Boy 2: “Mate, I like you but I don’t want to see your face.  F#@& Off, mate.

Boy 1: “What about your misses downstairs?”

Boy 2: “F-Off, mate.”

Girl: Giggle, giggle (Internal monologue: I can’t believe these boys are fighting over me.  This is just so silly.  I love it.)

Either I fell asleep through it, or Boy 1 finally gave it up for lost.
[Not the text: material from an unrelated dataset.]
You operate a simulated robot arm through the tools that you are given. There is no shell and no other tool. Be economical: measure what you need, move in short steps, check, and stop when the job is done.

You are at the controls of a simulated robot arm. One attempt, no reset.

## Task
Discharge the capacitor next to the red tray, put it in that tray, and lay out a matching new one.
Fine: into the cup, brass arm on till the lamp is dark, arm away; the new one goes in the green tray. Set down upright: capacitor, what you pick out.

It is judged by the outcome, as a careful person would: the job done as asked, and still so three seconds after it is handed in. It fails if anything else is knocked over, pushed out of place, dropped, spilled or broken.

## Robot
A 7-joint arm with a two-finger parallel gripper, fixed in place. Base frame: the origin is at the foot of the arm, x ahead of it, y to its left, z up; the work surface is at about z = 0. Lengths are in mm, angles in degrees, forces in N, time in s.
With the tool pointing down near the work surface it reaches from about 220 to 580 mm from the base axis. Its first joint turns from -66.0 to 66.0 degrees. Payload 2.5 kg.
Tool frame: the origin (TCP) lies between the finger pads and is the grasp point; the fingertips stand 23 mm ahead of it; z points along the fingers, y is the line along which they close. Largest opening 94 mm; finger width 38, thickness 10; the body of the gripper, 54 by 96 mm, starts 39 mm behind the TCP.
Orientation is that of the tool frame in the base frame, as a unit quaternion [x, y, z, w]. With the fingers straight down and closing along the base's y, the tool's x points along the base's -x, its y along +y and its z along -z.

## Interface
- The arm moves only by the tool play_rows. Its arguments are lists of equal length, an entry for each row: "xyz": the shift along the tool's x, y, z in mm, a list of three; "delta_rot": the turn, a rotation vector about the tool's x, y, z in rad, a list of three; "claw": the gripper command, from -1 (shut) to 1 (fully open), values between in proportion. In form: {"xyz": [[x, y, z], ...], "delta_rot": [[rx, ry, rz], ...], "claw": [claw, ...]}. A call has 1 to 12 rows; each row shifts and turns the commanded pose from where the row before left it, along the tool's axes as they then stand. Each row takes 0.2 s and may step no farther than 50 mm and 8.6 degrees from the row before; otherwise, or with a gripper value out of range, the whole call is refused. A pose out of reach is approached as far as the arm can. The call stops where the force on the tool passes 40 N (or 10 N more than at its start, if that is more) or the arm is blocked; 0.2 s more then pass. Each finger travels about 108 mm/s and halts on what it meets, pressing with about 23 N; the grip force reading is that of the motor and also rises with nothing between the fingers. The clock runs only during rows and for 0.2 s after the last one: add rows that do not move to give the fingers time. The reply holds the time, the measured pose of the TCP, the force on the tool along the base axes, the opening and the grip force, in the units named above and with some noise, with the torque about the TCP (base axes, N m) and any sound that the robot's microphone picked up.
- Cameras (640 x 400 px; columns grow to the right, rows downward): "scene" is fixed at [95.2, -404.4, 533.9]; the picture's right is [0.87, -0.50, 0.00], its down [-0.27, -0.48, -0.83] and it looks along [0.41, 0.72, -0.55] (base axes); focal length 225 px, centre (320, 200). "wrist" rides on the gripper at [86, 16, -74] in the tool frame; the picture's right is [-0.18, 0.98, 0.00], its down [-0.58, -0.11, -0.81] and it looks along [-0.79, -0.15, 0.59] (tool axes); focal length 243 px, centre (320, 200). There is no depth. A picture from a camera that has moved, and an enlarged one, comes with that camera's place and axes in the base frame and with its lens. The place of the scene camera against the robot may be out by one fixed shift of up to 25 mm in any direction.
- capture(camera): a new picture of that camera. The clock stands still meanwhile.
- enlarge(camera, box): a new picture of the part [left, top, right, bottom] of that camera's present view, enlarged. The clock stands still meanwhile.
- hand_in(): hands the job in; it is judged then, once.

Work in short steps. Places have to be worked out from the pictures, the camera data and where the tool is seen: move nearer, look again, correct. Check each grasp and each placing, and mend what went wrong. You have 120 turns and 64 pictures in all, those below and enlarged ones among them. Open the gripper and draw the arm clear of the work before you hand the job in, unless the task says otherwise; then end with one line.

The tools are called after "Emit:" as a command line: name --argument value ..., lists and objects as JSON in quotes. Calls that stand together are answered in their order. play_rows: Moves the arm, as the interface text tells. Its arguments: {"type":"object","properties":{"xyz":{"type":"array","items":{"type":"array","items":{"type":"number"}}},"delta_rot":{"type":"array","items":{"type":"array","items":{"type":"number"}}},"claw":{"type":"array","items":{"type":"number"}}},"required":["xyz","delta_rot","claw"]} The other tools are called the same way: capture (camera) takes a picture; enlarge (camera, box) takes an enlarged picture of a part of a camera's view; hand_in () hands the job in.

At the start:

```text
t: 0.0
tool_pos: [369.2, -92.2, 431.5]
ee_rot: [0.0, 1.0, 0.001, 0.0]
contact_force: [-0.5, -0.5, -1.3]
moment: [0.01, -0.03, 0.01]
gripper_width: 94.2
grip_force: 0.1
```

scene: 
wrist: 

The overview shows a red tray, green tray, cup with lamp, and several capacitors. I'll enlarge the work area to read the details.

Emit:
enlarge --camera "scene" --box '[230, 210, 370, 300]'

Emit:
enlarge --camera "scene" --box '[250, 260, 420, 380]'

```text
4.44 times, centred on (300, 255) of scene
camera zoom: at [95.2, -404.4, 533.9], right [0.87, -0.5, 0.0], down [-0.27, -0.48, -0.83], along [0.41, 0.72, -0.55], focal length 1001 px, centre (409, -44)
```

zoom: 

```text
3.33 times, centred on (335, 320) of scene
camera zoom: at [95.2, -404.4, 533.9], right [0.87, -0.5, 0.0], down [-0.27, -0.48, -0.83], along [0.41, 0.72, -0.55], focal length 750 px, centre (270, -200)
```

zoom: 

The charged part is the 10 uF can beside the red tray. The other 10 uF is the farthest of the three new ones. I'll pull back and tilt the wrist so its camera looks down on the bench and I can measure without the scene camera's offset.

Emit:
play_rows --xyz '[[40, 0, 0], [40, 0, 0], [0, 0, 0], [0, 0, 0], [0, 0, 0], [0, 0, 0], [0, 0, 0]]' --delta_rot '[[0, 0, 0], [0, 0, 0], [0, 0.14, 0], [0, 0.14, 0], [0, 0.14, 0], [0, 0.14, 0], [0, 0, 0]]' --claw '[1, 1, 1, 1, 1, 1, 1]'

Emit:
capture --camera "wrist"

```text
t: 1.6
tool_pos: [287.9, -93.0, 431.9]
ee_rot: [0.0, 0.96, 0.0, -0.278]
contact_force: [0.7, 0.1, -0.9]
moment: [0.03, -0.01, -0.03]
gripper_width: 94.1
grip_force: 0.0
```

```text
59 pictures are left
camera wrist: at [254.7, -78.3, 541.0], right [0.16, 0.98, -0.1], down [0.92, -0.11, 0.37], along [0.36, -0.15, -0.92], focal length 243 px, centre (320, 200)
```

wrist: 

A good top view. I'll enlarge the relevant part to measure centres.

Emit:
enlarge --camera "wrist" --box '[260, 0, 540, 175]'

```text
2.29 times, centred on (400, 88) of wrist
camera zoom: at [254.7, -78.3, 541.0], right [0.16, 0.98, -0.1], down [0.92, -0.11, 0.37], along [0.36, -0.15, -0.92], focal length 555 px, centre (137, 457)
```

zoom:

I don’t know.  Here’s what I do know: when my alarm went off 45 minutes later, Boy 1 yelled “Turn of your f’ing phone!”

That’s rich, guy.  Really rich.

After my return from the Wall half a day later, I was not surprised to find Boy 1 and Girl still in bed, although for some reason I was to decipher later, they’d switched beds. 

I found out at 6 this morning when they stumbled back into our dorm.  

This time, Boy 1 returned first and quietly climbed into bed (again, the bunk above mine).  Moments later, Girl appeared.  I assume she did a quick assessment of the room and realized Boy 2 wasn’t there,  and attention whore that she obviously was, she started in on a conversation with Boy 1. Of course, Boy 1 was all game.  After a recap of the night where he kept saying something about trying to “pull” a girl, and some fat bird in a red dress, he once again tried to get the girl into bed.  Just spooning, mind.  No hands.  Well, like 70% of the time.  Okay, 80%.  Alright then, 97% of the time.  Giggle, giggle. I have to brush my teeth, let’s continue this conversation when I return.  Giggle.

Shoot me in the face.

Girl then proceeds to say she can’t get into the bunk because of her swollen ankle.  Ah, so now I get it. In an act of chivalry (or most likely just trying to get in her pants) Boy 1 had swapped bunks with Girl because of this supposed ankle injury that in no way impeded her ability to dance ‘til all hours of the night in heels, but certainly couldn’t handle a ladder.

Now, somewhere in this, Boy 2 returns.

Recap of night again: tried to pull, red dress, blah, blah.

And then Boy 2 crawls into bed with Girl and I decide sleeping is futile and I roll out of bed to see Boy 1 staring forlornly at the canoodling couple.

Can’t win em all, Boy 1. I suggest you try conquering the Wall instead.  It’s killer on the knees, but at least she isn’t a tease.